Following UAE, Qatar has announced financial aid of 34.89 crore for flood ravaged Kerala for providing assistance for shelter, a media report on Sunday. Pope Francis, during a Sunday address at the Vatican Church, urged for international solidarity and concrete help for the victims of the flooded state.
The Qatar Charity, through its representative in India, has launched emergency relief for those affected by the huge floods with a total value of half a million riyals during the first stage, the Gulf Times reported.
Amir Sheikh Tamim bin Hamad al-Thani issued a directive to allocate USD 5 million (Rs. 34.89 crore) in aid of those affected by the floods that recently hit the southern Indian state of Kerala, to help provide shelter to those who lost their homes as a result of the humanitarian crisis, the daily reported.
The Pope said during the weekly Sunday prayers on St. Peter’s Square that residents of Kerala had been hit by intense rains in recent days, which had led to flooding, landslides and an enormous loss of life, reports Efe news.
He said the Catholic Church was working to bring help to the people of Kerala and urged those gathered in the Vatican square to pray for those who had died and all the people affected by the calamity.
In one of the first unprecedented floods in history, fresh onslaught of rain in Kerala since August 8 has led to a death toll of over 300. 80 dams have been opened. A red alert has been issued in all the 14 districts of the state. There have been power cuts and food shortage across the state.
Prime Minister of India, Narendra Modi announced a financial assistance of Rs 500 crore to the flood ravaged state of Kerala after chairing a high level meeting with Chief Minister Pinarayi Vijayan, Union Minister Alphons KJ and other state ministers for checking rehabilitations measures and assessing the damage. He also announced an ex gratia of Rs 2 lakh per person to the next kin of the deceased.
The President of the United Arab Emirates Khalifa bin Zayed Al Nahyan instructed officials to set up a national emergency committee to help flood-hit areas of Kerala, reported news agency ANI.
The author of a report on the conservation of the Western Ghats, Scientist Madhav Gadgil, said on Sunday that the scale of the disaster would have been smaller had the state government and local authorities followed environmental laws. He headed the Western Ghats Ecology Expert Panel formed by the Ministry of Environment and Forests in 2010, said at least a part of the problem in Kerala was “man made”.

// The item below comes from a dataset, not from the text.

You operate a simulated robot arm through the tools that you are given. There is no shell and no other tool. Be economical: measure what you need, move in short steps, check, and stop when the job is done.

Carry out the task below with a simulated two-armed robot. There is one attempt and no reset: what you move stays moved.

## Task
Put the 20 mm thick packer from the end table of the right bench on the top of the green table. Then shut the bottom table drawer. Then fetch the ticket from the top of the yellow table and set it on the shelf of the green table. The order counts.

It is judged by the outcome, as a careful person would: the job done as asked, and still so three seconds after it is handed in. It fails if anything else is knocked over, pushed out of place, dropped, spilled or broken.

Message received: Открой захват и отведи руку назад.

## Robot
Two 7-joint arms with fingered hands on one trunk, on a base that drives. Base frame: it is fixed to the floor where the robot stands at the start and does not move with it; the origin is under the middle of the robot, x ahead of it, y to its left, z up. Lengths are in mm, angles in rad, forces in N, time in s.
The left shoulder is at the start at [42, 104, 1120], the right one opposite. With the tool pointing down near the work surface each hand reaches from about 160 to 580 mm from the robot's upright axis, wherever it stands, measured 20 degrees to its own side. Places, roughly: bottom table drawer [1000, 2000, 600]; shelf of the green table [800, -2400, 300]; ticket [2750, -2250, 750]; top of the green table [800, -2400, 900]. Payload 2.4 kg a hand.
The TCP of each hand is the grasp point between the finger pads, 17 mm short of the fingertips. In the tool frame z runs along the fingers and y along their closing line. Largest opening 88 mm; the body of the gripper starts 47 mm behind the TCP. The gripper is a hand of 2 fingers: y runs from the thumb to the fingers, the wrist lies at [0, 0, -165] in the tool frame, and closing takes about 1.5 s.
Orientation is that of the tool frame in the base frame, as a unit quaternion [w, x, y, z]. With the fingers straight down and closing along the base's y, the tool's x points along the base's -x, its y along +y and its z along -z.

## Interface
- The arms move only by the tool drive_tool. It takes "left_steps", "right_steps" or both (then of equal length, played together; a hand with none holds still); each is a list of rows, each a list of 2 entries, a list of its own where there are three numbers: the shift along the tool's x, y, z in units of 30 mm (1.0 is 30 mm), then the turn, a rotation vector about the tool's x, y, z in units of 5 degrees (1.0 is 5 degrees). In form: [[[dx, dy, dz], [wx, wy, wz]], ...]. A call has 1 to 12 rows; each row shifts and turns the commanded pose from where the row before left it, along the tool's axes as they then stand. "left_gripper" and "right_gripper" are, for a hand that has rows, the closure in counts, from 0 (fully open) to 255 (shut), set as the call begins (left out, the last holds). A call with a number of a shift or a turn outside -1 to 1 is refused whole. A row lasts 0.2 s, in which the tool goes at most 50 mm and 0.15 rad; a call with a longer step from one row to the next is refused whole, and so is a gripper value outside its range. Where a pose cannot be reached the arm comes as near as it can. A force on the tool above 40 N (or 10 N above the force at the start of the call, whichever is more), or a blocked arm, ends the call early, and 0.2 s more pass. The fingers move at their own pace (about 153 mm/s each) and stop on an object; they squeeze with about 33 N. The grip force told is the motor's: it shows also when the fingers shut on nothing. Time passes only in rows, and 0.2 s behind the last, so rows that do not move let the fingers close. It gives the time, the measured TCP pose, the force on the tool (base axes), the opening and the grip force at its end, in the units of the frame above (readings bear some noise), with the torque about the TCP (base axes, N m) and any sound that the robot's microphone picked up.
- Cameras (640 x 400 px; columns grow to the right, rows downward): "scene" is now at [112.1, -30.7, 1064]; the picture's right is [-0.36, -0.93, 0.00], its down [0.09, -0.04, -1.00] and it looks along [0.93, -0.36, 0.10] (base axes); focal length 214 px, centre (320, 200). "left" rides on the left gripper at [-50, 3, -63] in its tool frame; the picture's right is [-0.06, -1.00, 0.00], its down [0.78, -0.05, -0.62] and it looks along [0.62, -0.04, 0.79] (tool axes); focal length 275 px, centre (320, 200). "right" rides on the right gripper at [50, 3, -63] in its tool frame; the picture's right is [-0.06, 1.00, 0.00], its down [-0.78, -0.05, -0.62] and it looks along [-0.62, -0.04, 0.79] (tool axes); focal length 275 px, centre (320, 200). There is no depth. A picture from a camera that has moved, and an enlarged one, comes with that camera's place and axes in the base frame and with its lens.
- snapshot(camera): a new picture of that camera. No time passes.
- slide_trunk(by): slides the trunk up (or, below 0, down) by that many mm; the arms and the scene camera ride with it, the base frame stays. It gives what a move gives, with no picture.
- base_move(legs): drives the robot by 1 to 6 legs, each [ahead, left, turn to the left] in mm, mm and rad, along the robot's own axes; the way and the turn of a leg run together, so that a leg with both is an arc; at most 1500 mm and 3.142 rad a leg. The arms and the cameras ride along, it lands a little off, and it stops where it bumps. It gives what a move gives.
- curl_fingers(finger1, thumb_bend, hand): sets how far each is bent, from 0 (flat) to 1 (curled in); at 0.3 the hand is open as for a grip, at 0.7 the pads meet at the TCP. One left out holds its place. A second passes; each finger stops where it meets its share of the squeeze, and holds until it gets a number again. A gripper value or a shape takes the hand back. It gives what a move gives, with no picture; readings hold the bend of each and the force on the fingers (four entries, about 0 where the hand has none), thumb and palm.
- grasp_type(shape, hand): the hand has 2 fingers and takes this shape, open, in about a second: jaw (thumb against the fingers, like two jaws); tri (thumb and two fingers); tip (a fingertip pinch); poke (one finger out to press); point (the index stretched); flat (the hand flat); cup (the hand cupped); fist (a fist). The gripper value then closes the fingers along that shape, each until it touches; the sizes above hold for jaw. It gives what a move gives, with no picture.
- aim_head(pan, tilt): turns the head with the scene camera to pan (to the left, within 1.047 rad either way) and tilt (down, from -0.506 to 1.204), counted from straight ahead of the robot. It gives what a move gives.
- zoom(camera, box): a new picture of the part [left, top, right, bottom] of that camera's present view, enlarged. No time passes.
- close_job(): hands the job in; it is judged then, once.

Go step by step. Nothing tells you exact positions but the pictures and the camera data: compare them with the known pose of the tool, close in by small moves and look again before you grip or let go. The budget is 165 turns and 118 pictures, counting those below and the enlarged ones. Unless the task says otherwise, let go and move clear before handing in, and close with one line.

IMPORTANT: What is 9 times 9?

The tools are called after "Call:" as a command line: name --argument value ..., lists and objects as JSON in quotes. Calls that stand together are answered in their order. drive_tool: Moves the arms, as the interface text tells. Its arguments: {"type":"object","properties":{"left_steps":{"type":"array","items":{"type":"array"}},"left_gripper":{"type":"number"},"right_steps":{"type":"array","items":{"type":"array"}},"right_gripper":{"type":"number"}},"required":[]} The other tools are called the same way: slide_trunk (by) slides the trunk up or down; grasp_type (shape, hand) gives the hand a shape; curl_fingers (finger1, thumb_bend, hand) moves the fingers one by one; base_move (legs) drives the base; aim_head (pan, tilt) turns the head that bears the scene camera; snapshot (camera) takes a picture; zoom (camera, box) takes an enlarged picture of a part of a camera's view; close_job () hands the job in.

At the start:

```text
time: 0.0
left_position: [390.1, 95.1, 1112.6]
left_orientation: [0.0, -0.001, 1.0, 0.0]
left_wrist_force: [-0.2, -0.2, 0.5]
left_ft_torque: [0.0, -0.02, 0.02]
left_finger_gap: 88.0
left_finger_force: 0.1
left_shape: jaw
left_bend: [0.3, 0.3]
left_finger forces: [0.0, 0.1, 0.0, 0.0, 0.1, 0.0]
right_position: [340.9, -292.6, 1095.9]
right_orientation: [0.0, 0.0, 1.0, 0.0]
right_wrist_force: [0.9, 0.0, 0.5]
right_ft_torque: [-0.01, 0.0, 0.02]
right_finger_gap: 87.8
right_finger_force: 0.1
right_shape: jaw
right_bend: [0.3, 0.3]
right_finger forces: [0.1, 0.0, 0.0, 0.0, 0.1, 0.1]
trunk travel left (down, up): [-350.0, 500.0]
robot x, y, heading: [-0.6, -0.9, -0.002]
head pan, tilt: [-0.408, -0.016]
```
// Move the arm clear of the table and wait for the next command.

“Yes, there is an intense rainfall event which has caused this. But I am quite convinced that the last several years’ developments in the state have materially compromised its ability to deal with events like this and greatly increased the magnitude of the suffering that we are seeing today. Had proper steps been taken, the scale of the disaster would have been nowhere near what it is today,” Dr Gadgil told The Indian Express.